We affirm the judgment of dismissal and award of attorney fees. Mitchell shall recover his appellate costs.
Willhite, Acting P. J., and Manella, J., concurred.
 The full text of section 580d is as follows: “No judgment shall be rendered for any deficiency upon a note secured by a deed of trust or mortgage upon real property or an estate for years therein hereafter executed in any case in which the real property or estate for years therein has been sold by the mortgagee or trustee under power of sale contained in the mortgage or deed of trust.

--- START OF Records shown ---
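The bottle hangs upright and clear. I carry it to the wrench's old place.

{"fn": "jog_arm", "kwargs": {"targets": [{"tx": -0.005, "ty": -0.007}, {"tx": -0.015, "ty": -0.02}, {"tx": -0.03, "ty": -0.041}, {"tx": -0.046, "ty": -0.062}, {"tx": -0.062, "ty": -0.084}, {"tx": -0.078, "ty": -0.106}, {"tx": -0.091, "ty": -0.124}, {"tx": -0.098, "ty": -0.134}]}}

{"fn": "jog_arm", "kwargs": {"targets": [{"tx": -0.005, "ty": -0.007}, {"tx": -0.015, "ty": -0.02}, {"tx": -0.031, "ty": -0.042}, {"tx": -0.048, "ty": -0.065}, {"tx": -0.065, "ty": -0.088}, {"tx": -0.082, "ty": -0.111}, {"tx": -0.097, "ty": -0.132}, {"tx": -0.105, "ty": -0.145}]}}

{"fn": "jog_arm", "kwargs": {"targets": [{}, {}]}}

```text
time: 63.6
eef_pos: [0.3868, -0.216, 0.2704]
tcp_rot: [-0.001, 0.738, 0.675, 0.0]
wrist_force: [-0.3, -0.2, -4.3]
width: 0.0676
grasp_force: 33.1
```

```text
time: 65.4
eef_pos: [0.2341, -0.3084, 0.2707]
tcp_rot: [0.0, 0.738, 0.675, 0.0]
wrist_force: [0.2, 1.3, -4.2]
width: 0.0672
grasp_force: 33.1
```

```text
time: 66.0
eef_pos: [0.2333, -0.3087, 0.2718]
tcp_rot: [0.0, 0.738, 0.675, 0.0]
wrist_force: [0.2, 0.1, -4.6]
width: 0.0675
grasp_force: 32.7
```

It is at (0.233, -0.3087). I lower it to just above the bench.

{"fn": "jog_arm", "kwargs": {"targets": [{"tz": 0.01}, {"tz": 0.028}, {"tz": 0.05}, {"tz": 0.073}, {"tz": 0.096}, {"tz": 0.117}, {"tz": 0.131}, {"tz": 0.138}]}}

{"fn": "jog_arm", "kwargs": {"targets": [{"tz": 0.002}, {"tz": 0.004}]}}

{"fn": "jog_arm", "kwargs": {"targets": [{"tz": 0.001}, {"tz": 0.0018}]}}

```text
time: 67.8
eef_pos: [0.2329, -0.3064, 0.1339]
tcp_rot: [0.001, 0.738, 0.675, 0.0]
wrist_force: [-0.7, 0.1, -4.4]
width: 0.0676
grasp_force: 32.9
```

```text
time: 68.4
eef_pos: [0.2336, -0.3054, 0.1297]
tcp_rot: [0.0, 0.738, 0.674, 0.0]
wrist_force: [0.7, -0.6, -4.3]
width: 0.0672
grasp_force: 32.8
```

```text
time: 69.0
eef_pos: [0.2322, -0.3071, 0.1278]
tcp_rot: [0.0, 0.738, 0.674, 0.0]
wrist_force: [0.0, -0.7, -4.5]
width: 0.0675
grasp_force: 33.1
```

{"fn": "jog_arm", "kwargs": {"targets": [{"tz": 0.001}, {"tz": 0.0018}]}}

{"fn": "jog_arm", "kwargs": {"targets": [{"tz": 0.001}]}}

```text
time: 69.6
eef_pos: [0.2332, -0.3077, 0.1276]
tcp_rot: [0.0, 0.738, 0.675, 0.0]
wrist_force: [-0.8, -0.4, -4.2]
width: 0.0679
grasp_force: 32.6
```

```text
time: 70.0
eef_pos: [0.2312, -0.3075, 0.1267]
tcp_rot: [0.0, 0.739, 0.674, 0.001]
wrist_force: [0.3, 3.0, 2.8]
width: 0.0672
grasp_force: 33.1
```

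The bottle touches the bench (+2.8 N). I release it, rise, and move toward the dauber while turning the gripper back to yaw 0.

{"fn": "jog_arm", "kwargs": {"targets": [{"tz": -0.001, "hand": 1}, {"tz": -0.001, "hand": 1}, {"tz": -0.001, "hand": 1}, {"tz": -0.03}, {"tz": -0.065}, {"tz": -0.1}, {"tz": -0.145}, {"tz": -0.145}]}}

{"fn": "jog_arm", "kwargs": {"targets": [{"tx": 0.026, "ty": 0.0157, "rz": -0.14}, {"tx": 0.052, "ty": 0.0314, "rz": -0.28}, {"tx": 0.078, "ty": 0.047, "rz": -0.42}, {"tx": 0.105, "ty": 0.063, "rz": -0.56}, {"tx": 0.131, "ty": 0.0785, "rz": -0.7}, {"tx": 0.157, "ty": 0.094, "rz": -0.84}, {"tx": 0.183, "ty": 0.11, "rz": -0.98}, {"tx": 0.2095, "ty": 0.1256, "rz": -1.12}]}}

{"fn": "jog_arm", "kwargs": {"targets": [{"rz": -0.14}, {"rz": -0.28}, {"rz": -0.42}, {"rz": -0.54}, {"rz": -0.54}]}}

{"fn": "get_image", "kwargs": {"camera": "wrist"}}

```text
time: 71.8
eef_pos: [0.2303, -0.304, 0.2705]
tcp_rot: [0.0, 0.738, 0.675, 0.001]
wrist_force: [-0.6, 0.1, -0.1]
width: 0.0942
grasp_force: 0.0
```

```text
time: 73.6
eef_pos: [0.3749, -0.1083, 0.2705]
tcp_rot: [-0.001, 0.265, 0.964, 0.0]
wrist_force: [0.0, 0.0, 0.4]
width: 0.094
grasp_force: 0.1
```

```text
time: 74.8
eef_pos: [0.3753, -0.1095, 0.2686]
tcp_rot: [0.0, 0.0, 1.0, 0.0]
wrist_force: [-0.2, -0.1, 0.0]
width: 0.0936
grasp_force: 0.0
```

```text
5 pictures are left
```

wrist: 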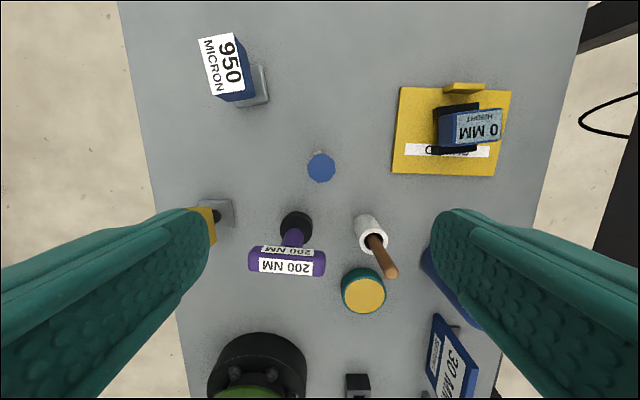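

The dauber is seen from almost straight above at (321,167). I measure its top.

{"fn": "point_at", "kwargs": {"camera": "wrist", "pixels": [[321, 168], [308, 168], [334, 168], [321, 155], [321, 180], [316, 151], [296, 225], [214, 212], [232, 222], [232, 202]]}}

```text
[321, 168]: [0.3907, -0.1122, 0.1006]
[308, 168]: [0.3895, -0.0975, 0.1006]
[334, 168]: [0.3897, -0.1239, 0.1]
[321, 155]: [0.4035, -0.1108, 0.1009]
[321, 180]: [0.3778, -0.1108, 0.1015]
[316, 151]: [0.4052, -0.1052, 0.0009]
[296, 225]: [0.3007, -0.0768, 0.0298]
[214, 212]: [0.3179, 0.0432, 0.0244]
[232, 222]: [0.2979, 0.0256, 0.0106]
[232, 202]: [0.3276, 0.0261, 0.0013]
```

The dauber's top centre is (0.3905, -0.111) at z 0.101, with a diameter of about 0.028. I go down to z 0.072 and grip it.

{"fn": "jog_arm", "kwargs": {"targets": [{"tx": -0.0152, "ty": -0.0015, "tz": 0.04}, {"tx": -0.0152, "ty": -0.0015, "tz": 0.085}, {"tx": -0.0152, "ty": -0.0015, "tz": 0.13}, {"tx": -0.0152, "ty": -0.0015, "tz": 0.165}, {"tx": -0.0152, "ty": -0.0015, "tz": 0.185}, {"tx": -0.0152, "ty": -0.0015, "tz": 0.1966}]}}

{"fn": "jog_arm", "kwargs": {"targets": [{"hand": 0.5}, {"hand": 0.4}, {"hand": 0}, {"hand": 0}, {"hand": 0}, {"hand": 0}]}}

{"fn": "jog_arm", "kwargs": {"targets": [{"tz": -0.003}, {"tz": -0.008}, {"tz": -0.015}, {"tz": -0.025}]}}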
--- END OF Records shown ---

“This section does not apply to any deed of trust, mortgage or other lien given to secure the payment of bonds or other evidences of indebtedness authorized or permitted to be issued by the Commissioner of Corporations, or which is made by a public utility subject to the Public Utilities Act (Part 1 (commencing with Section 201) of Division 1 of the Public Utilities Code).”
 Although not relevant to our analysis, we note that the property’s foreclosure sale purchase price of $53,955.01 does not convincingly demonstrate, as the Bank asserts, that the presence of a third party bidder made a “low-ball bid . . . impossible.”
 In its opposition, the Bank represented to the court as follows: “The litigation is over. There will be no appeal.”